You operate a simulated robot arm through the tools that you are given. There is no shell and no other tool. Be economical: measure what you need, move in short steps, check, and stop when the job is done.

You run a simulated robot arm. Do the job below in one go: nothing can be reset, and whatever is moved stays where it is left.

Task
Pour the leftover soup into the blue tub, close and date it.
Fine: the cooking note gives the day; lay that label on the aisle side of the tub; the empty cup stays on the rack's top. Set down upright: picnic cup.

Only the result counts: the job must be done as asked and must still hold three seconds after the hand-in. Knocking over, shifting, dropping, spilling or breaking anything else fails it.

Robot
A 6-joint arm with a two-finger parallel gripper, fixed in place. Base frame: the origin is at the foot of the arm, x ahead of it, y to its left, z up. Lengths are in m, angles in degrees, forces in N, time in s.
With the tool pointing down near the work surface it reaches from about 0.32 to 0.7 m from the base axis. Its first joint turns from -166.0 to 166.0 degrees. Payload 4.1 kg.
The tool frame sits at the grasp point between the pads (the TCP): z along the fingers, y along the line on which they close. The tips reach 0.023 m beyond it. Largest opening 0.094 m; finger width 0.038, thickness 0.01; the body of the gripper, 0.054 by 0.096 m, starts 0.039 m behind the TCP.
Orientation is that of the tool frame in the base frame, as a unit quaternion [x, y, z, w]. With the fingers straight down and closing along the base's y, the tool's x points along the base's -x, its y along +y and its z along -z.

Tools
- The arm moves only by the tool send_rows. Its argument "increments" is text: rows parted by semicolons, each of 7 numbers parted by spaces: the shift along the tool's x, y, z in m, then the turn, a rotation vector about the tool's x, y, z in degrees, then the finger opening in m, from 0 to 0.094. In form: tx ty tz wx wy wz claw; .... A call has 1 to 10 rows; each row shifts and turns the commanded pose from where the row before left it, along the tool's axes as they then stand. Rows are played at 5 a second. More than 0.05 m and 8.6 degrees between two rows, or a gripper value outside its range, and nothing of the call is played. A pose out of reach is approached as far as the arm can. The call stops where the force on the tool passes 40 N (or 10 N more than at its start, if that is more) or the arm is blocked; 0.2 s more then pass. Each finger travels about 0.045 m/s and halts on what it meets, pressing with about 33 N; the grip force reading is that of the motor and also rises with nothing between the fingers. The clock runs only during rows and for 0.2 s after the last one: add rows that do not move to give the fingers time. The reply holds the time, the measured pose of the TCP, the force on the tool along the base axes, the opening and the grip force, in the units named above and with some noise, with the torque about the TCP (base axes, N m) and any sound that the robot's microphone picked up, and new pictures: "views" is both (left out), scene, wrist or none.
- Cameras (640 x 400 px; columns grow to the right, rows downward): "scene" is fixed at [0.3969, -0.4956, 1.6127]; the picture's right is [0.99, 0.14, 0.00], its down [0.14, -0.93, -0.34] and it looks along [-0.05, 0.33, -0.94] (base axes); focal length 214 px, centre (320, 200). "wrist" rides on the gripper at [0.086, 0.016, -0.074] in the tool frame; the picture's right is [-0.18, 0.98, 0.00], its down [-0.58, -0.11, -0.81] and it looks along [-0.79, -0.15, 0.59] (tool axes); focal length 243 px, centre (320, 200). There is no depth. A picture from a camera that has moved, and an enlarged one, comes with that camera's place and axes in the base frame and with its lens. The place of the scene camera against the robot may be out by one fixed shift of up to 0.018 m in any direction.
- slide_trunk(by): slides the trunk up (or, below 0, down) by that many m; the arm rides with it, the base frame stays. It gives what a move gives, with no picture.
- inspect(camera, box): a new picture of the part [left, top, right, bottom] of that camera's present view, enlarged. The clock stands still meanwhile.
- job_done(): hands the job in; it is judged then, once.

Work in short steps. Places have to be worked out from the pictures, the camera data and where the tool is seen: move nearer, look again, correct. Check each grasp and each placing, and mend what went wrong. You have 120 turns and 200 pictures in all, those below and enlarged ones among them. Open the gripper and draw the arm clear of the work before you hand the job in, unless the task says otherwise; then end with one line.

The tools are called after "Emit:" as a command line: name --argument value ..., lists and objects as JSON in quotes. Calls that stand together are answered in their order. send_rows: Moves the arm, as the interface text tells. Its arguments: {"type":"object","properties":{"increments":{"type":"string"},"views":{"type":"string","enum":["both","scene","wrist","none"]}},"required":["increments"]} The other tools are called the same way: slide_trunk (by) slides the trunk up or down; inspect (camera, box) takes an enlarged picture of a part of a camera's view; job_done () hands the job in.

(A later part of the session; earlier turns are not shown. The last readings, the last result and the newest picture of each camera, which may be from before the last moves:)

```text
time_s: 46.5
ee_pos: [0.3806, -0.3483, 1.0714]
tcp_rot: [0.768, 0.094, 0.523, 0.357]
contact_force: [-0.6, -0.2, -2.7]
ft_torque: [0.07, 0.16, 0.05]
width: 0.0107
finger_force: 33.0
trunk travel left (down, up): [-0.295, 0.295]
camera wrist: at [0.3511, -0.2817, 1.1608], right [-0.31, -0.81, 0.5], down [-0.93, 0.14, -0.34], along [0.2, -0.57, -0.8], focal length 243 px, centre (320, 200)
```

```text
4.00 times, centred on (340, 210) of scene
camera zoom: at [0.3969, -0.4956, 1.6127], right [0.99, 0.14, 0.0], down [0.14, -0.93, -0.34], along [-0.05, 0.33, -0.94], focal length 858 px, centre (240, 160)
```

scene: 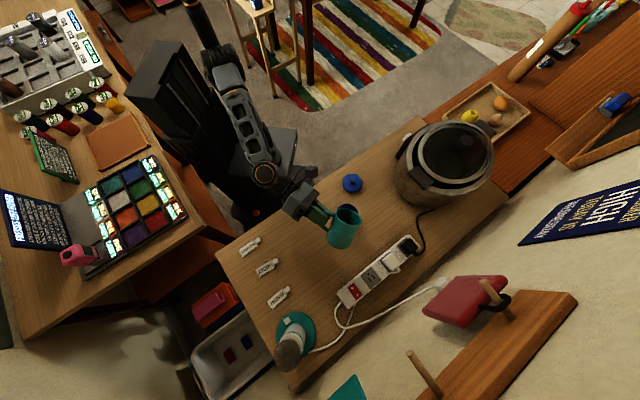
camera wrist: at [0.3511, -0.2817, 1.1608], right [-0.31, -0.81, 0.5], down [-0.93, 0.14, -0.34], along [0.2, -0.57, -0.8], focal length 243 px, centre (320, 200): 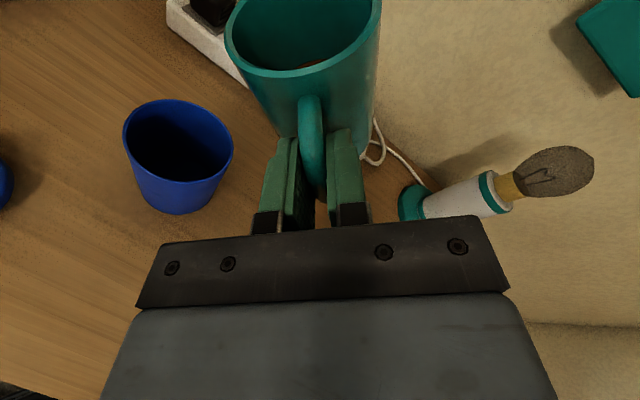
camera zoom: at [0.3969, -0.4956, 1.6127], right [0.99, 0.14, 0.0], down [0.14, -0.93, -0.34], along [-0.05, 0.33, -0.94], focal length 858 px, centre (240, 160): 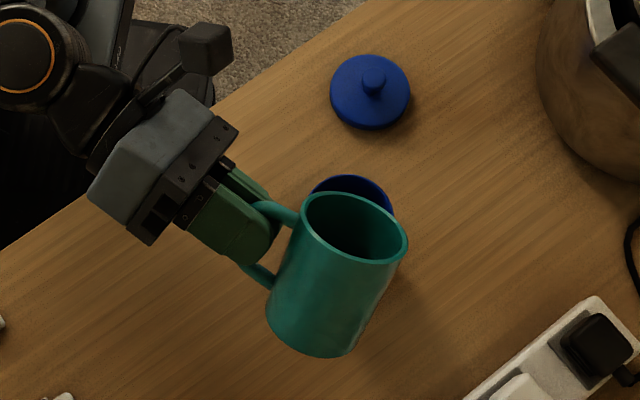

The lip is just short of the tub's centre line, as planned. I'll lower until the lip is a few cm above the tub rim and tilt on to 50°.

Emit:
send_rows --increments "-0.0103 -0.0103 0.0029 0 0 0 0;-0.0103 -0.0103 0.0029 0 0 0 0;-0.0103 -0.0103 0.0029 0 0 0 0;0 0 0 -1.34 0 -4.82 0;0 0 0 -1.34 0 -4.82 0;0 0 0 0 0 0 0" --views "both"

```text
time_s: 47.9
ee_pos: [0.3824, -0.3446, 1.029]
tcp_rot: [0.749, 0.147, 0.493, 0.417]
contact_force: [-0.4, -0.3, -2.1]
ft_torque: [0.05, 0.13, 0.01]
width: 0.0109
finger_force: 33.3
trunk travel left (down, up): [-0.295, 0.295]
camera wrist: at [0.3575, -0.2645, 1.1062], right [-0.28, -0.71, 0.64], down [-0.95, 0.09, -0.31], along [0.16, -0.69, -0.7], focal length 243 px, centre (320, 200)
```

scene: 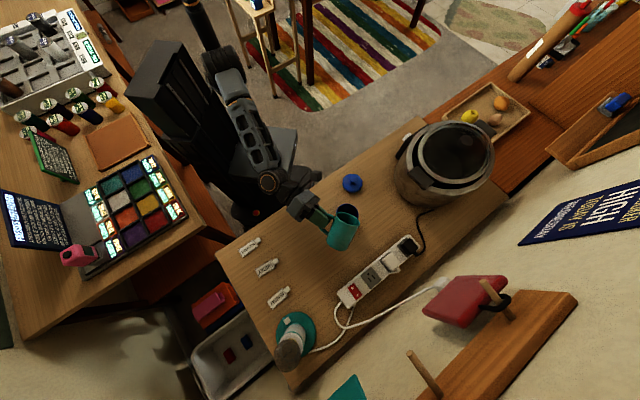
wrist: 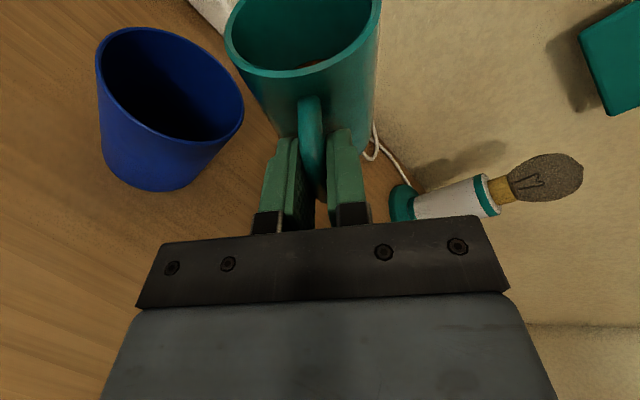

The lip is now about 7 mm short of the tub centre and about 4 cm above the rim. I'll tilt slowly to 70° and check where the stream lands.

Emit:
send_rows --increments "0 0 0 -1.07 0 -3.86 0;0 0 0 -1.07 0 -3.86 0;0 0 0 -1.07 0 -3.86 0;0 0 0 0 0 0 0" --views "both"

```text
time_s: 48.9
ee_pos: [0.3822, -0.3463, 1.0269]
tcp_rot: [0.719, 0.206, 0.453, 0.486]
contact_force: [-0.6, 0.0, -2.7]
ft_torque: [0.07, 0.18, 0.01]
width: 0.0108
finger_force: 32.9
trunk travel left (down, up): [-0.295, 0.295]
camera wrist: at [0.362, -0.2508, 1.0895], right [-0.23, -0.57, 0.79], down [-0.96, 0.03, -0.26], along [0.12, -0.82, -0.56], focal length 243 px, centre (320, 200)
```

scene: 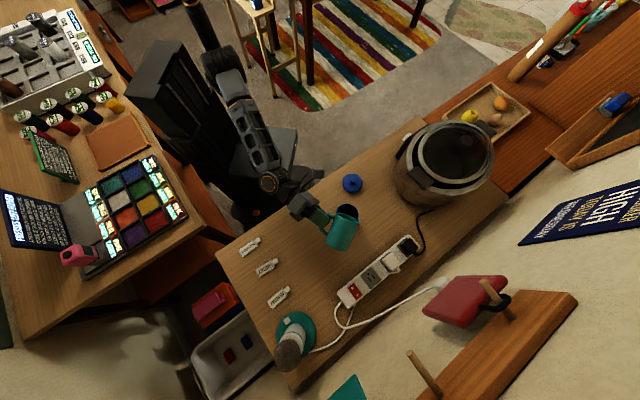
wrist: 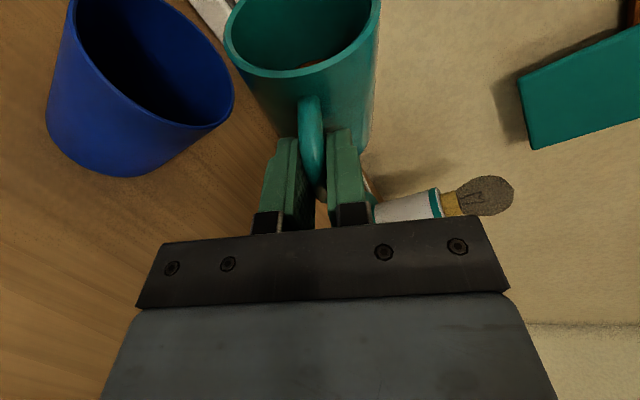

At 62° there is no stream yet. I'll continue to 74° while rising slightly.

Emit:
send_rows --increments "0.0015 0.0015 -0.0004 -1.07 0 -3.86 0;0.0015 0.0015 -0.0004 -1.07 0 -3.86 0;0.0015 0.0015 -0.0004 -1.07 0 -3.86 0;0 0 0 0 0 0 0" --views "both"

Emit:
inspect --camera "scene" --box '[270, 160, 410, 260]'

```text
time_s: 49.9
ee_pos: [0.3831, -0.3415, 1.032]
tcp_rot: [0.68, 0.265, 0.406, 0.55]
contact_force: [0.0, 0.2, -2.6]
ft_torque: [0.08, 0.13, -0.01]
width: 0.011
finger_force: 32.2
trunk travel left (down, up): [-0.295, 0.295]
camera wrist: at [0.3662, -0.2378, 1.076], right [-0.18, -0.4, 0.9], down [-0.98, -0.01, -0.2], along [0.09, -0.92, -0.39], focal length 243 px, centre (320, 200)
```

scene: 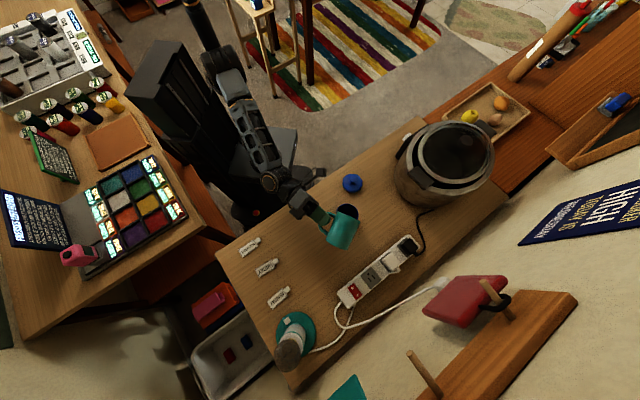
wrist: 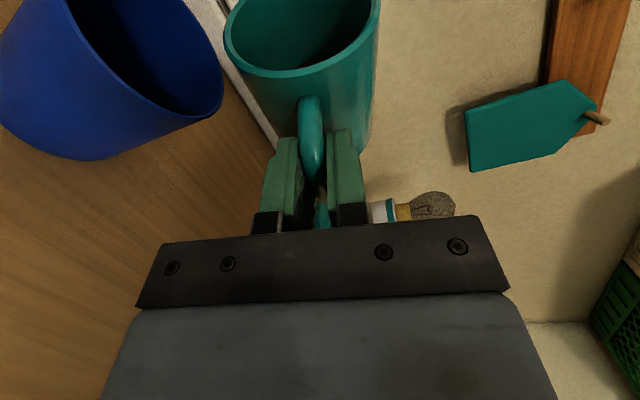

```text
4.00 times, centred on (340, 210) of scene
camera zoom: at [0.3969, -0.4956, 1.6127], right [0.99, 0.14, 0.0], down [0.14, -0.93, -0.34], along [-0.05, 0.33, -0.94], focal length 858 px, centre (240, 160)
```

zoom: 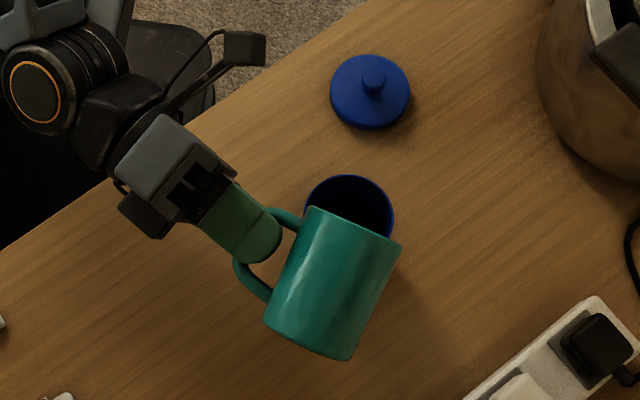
|---|
## [Written instruction 1]
Show the exact text of the excerpt starting from "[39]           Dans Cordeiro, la" and stopping at the end of "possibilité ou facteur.".
## [Written instruction 2]
Please continue the excerpt.

## [Excerpt]
|---|
Intérêt supérieur des enfants

 

[37]           La demanderesse affirme que l’agente n’a pas tenu dûment compte de l’intérêt supérieur des enfants et qu’elle s’est exclusivement intéressée au statu quo, à savoir la vie des enfants au Bangladesh, sans examiner leur vie possible au Canada au sein d’une famille réunie. La demanderesse soutient que l’agente s’est fondée sur le fait que les enfants réussissaient bien à l’école, qu’ils avaient de la famille au Bangladesh, que leur père les visitait chaque année et qu’ils avaient une connaissance limitée de l’anglais pour conclure que demeurer avec leur mère au Bangladesh serait dans l’intérêt supérieur des enfants. L’agente ne s’est pas demandé si venir au Canada et vivre dans une famille réunie serait dans l’intérêt supérieur des enfants.

 

[38]           La demanderesse renvoie à la décision rendue par la juge Mactavish dans Cordeiro c Canada (Ministre de la Citoyenneté et de l’Immigration), 2004 CF 1231, [2004] ACF no 179, aux paragraphes 21 à 24 [Cordeiro], où la juge a réitéré les principes établis dans Baker c Canada (Ministre de la Citoyenneté et de l’Immigration), [1999] 2 RCS 817, [1999] 2 ACS n39 [Baker], Hawthorne c Canada (Ministre de la Citoyenneté et de l’Immigration), 2002 CAF 475, [2003] 2 CF 555 [Hawthorne], et Legault c Canada (Ministre de la Citoyenneté et de l’Immigration), 2002 CAF 125, [2002] ACF no 457. Ces décisions établissent qu’il incombe à l’agent d’immigration de se montrer réceptif, attentif et sensible à l’intérêt des enfants concernés. Pour ce faire, l’agent doit veiller à ce que les intérêts des enfants soient cernés et définis. L’agent doit déterminer le poids à accorder aux besoins des enfants dans les circonstances de chaque cas.

 

[39]           Dans Cordeiro, la juge Mactavish a conclu que l’agente s’était concentrée sur une partie ou une possibilité et avait omis de tenir compte des conséquences que le départ du Canada aurait sur la relation étroite que l’enfant entretenait avec sa sœur. Il était loisible à l’agente de soupeser ce facteur avec les autres, mais elle avait commis une erreur en faisant abstraction de l’autre possibilité ou facteur.

 

[40]           La demanderesse soutient que, comme dans Cordeiro, l’agente s’est seulement demandé s’il serait dans l’intérêt supérieur des enfants de demeurer au Bangladesh, et non s’il serait dans leur intérêt supérieur de demeurer au Canada avec leurs deux parents et d’avoir la possibilité de bénéficier d’une meilleure éducation, d’une plus grande stabilité économique et d’une vie de famille plus traditionnelle.

 

[41]           Le défendeur soutient que l’agente s’est montrée réceptive, attentive et sensible à l’intérêt supérieur des enfants, et qu’elle a pesé le pour et le contre du maintien des enfants au Bangladesh avec leur mère, situation à laquelle ils étaient habitués, et du déménagement au Canada, où ils pourraient vivre ensemble en famille.
|---|
## [Exercise output 1]
[39]           Dans Cordeiro, la juge Mactavish a conclu que l’agente s’était concentrée sur une partie ou une possibilité et avait omis de tenir compte des conséquences que le départ du Canada aurait sur la relation étroite que l’enfant entretenait avec sa sœur. Il était loisible à l’agente de soupeser ce facteur avec les autres, mais elle avait commis une erreur en faisant abstraction de l’autre possibilité ou facteur.

## [Exercise output 2]
 

[42]           Le dossier révèle que l’agente a examiné les éléments de preuve présentés par la demanderesse selon lesquels les enfants vivaient au Bangladesh depuis leur naissance, avaient des liens étroits avec des membres de leur famille là‑bas, réussissaient bien à l’école et étaient heureux. L’agente a pris note de la déclaration de la demanderesse voulant que les enfants s’ennuyaient de leur père, tout comme elle. L’agente a aussi noté la déclaration de la demanderesse qui affirmait ne pas éprouver de crainte au Bangladesh, malgré la violence généralisée qui sévissait dans une certaine mesure, et ne pas avoir de problèmes avec le gouvernement.

 

[43]           L’agente semble s’être intéressée exclusivement à la situation au Bangladesh et n’a formulé qu’une seule observation ou conclusion sur le déménagement possible au Canada. Dans le résumé de son analyse de l’intérêt supérieur des enfants, l’agente a noté une déclaration de la demanderesse selon laquelle la famille serait dans une situation économique plus favorable au Canada. L’agente n’a noté rien d’autre pour dire comment l’intérêt supérieur des enfants pourrait être servi au Canada.

 

[44]           Je tiens compte de la jurisprudence établissant que l’agent est réputé savoir que la vie au Canada peut offrir à un enfant des possibilités qu’il n’aurait pas autrement (Hawthorne, précité, au paragraphe 5), et que comparer la vie meilleure au Canada et la vie dans le pays d’origine ne saurait être déterminant lorsqu’il s’agit d’évaluer l’intérêt supérieur parce que le résultat sera presque toujours en faveur du Canada (Li, précitée).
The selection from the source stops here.